- **INSTRUCTIONS FOR THE TASK**:
Take up the document text again after its last words.

- **DOCUMENT TEXT**:
Here’s where vets can learn about what an AERC vet really is. Dr Mike Peralez (Head vet at Tevis) was out head vet. He and I may disagree on our opinion of Mojave Green rattlesnakes, but as a vet he’s top notch. More than that, though, he’s a good man. It’s 2:30 in the morning and Coquette is lame after 100 miles. I’m heartbroken for Gretchen, but I think she’s still a little loopy from her fall. Mike stands there quietly for a moment after watching her trot, and tells Gretchen: “ You still have time for your exam- walk her around for 10 minutes and bring her back.” She does, and brings her back for another trot. Okay, grade 2. The horse starts out off, but looks better after about half way as she speeds up! Mike nods, looks at his watch, and tells Gretchen: “okay, she looks better, but not quite. You have 15 minutes, walk her another 10.” Gretchen continues to walk her horse while Sorsha is pounding down her mash at the trailer next to the vet area. I hold my breath as Gretchen tries a third trot- Coquette looks better and trots well enough for her completion! Just in the nick of time. This is how it is done! Thanks again, Mike. He could have just pulled her and went back into the trailer. You the man, and Gretchen and I owe you a large beer!

- **DATASET CONTENT**:

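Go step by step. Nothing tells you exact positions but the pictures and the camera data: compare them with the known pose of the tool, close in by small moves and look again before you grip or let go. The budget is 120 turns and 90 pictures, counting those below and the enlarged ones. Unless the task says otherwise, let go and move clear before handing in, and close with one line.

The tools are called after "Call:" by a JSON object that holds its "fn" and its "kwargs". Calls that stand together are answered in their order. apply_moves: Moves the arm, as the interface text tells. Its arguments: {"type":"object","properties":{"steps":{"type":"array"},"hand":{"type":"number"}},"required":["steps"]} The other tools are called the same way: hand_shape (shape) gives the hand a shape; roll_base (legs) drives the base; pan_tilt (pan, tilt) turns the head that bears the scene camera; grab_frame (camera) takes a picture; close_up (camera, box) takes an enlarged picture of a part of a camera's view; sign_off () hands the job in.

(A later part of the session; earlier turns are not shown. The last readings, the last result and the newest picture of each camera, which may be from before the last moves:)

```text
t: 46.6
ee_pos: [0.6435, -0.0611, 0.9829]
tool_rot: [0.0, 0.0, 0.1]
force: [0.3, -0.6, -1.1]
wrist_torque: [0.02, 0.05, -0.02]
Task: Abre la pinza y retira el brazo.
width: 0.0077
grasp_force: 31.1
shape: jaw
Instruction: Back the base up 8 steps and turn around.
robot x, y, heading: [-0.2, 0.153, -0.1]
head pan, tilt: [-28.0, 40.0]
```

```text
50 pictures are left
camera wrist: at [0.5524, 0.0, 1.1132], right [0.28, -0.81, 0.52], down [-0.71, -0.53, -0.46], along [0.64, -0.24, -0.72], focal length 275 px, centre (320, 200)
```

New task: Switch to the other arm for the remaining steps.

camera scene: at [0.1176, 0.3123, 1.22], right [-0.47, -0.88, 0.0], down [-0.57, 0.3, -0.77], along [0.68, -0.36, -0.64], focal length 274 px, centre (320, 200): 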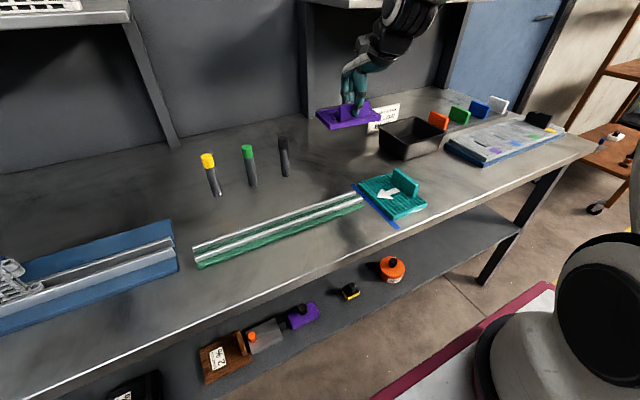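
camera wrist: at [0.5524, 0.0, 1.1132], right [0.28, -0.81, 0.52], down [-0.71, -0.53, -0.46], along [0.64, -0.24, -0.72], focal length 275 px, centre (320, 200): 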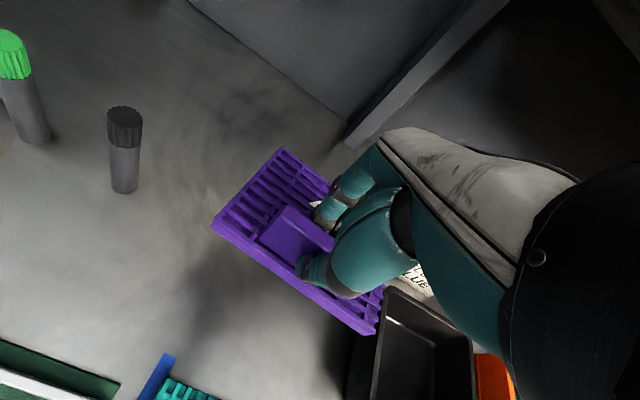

- **EXERCISE RESPONSE**:
It was cool to look at the time on my phone- daylight savings time had just kicked in and I was awarded another hour of sleep. A quick shower in the camper, and sleep, sleep, sleep. You know the term passing out? Yep. I don’t remember sleep feeling that good in a while. Up at 7:30 for walking the horses, breakfast, talking with friends, and watching the BC showing. I realized something incredible- I felt good. Really good. Nothing hurt, nothing was sore, no rubs, sleep removed the fatigue, and my Knee? Nothing. I realized that I had never really noticed it during or after the ride. It kept me from riding a lot last year. I don’t remember feeling this good after a 100 in a long time. Getting better with age? Just like fine wine! I’ll take it. The awards was fun- Jeremey won the 100 on one of Tinker’s horses (one got third as well) and J. Mero was awarded Best Condition. That was cool- she was really jazzed, as she should be! Her horse deserved it. Well Done Dr. J! I ended up in 20th place and third middleweight. I got a nice trophy plate, and the really beautiful Montana Silversmith championship 100 mile buckle is one that only 35 others on the planet share with me. Gretchen Included!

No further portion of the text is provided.